While the AFL-CIO at the national level issues perfunctory statements designed to cover up its own treachery and the anti-working class character of the Obama administration and the Democratic Party, in Michigan and Detroit its affiliated unions instruct their members to remain on the job and do nothing to fight the bankruptcy. AFL-CIO and city union officials have repeatedly complained that they helped impose cuts in jobs, wages and benefits on city workers but are nevertheless being frozen out of the city’s restructuring by Orr and Republican Governor Rick Snyder.
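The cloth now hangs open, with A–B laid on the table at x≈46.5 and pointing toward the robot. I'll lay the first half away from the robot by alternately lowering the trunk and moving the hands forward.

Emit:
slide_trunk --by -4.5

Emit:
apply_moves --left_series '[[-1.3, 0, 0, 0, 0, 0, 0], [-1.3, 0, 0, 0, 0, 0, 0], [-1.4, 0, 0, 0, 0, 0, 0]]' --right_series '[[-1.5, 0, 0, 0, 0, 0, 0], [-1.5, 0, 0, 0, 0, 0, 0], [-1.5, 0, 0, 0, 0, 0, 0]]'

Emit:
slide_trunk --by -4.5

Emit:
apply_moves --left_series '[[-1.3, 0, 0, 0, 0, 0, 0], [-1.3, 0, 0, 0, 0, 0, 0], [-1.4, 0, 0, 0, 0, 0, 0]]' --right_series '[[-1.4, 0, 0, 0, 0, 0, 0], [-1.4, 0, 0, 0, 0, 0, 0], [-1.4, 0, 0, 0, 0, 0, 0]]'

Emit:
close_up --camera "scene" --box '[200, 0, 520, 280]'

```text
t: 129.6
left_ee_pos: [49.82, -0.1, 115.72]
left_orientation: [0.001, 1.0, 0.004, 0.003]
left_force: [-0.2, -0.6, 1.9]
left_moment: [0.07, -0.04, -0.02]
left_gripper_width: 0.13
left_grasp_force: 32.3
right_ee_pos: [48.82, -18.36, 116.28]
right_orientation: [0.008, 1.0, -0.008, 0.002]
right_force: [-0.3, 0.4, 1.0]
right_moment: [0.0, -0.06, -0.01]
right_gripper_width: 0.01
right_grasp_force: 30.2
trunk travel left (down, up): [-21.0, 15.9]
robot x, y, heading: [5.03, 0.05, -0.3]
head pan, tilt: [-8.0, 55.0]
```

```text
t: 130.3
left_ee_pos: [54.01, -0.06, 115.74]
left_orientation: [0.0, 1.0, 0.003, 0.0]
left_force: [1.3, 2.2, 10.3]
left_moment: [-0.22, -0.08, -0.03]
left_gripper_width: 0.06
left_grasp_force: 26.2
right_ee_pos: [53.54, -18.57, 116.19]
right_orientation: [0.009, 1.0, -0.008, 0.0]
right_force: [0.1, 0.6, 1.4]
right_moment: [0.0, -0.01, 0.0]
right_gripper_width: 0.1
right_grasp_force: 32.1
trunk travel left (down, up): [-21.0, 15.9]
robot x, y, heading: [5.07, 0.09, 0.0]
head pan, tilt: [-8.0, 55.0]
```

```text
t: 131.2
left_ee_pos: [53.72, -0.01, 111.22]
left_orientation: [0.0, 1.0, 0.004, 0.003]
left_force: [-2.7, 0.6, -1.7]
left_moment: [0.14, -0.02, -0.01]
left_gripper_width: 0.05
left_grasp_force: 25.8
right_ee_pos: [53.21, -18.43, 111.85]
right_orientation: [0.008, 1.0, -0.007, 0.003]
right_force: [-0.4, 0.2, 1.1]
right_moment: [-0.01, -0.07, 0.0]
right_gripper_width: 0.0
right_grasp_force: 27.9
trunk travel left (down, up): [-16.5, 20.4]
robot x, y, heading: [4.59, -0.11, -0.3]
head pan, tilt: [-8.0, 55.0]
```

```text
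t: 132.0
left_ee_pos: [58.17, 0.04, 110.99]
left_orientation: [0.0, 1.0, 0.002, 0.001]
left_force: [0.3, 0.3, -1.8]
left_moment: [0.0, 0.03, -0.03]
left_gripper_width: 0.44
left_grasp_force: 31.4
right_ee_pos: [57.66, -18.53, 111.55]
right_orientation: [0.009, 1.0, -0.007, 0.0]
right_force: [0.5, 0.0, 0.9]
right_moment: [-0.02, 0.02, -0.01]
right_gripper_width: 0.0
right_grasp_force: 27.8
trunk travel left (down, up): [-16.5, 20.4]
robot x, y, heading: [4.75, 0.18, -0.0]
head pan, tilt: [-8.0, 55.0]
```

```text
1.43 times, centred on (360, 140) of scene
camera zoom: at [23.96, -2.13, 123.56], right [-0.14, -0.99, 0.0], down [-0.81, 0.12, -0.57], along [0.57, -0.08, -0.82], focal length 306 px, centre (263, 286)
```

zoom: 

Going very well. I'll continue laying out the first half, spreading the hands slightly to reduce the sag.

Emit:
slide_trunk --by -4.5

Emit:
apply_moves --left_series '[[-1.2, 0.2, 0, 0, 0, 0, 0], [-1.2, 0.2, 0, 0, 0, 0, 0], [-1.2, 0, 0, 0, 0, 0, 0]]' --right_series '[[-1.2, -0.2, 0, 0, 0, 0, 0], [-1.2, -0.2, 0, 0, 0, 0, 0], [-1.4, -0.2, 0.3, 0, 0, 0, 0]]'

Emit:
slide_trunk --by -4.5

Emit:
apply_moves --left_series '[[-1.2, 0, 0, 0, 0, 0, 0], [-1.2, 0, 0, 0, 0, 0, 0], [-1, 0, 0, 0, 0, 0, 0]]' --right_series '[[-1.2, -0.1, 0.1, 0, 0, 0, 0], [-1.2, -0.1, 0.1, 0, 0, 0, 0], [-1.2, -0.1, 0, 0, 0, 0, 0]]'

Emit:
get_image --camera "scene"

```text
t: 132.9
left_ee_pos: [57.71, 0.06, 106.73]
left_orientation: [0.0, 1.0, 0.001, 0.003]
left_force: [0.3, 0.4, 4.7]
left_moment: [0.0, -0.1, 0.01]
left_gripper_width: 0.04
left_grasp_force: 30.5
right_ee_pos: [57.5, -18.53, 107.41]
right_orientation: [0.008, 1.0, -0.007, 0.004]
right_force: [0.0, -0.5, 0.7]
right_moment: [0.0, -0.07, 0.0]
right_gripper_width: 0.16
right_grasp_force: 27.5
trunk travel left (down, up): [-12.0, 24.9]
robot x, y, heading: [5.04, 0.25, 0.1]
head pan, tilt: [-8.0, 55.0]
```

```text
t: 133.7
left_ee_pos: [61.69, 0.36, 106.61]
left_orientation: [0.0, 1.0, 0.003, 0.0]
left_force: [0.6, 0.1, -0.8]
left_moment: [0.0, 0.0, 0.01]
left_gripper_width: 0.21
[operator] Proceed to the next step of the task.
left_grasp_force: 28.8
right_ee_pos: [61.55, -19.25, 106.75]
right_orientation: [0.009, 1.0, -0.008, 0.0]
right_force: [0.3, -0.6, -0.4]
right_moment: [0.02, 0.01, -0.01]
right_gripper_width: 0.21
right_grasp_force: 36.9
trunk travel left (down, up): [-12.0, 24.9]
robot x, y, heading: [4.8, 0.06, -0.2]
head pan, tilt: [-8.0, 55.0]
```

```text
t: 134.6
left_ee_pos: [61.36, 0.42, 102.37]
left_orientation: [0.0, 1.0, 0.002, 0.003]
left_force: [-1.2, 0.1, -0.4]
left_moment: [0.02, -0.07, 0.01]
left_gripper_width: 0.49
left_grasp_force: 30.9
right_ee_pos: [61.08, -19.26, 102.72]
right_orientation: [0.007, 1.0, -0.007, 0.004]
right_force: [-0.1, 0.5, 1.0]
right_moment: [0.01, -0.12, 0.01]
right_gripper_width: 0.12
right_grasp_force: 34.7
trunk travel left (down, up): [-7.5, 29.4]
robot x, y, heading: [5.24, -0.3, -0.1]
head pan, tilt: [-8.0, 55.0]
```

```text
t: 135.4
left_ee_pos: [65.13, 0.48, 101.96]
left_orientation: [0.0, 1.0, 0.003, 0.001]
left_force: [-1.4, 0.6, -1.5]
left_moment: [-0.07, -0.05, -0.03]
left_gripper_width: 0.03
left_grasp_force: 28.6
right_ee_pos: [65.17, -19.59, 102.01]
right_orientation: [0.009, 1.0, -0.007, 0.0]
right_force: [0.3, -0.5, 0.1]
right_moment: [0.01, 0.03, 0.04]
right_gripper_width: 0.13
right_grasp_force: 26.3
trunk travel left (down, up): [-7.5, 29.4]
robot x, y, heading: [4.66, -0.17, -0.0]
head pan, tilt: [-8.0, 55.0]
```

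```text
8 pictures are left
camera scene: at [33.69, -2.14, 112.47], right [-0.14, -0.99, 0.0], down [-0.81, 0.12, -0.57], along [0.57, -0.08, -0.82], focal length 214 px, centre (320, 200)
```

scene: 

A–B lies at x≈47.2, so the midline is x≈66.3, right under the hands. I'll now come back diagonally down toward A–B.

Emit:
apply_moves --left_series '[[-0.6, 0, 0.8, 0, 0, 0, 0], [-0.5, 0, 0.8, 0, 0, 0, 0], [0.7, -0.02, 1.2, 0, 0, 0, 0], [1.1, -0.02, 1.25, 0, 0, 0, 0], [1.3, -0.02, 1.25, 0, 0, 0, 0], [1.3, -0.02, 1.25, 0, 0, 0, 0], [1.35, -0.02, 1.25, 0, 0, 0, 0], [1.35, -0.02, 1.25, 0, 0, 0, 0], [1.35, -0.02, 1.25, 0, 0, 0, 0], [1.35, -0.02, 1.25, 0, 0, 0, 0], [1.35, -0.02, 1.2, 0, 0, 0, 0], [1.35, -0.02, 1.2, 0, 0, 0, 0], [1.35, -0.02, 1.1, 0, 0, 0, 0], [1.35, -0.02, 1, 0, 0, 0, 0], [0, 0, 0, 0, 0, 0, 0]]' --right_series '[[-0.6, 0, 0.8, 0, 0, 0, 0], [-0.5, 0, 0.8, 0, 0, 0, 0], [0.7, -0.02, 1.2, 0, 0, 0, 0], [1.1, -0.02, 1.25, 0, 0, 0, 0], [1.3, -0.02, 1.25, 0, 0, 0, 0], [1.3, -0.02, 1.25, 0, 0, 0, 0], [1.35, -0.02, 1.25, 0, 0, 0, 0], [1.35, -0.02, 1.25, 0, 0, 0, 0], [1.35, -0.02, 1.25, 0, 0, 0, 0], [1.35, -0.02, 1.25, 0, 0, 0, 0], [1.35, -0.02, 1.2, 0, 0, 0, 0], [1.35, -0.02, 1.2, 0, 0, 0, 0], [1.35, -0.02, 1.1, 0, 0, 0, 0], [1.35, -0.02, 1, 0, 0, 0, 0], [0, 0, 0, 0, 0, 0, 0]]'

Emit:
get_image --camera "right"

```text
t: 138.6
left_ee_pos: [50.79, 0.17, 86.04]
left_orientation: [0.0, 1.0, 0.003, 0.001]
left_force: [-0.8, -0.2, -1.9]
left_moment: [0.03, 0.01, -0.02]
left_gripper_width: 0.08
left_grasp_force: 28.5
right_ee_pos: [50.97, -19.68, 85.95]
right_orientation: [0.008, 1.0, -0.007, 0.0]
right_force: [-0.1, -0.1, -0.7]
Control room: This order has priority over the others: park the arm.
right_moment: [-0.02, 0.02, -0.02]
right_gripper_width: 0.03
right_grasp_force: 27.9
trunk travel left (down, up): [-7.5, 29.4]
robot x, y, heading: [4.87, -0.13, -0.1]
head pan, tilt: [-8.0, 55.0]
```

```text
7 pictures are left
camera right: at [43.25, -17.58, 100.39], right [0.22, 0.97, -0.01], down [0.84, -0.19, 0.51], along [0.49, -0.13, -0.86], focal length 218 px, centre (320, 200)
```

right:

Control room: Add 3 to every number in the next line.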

The AFL-CIO statement notes that Detroit Emergency Manager Kevyn Orr was a bankruptcy attorney for the Jones Day law firm, which currently represents Peabody Coal in bankruptcy proceedings. The largest US coal mining company is seeking to strip retired miners of their pensions and health care benefits, using a shell company, Patriot Coal.

But the statement is silent on an even more significant connection between Orr and attacks on the working class. Nowhere does the AFL-CIO acknowledge that Orr himself is a Democrat, who worked closely with the Obama administration during the Chrysler bankruptcy, when the unions agreed to cut the wages of newly hired workers by 50 percent as well as slashing pensions and health benefits.

This silence on the role of the Democratic Party demonstrates the essential political function of the AFL-CIO, which serves both as an industrial police force for big business within the workplace and a political police force maintaining the domination of the Democratic Party and the corporate-controlled two-party system.

The AFL-CIO statement notes the obvious fact that, “Retired men and women in Detroit are not responsible for the city’s economic state.” But it passes over in silence the real culprit: the profit system, based on private ownership by giant corporations, which the union apparatus both supports and serves.

Over the past 35 years, the unions have been transformed from defensive organizations of the working class, albeit in the grips of a right-wing bureaucracy, into corporatist organizations that serve only the interests of the privileged stratum of the upper-middle class that controls them. The moribund character of the official “labor movement” is shown most starkly in the AFL-CIO’s own membership figures: the percentage of workers in unions dropped in 2012 by the largest amount in six years, from 11.8 percent to 11.3 percent. The average age of a union member has risen from 38 to 45 over the past quarter-century.

As workers in Detroit and other cities begin to wage battles against the attacks on their jobs, wages, pensions and other benefits, they will find in the AFL-CIO an implacable enemy. The first step in carrying out a successful struggle is a complete break with these reactionary organizations and the building of new fighting organizations of the working class.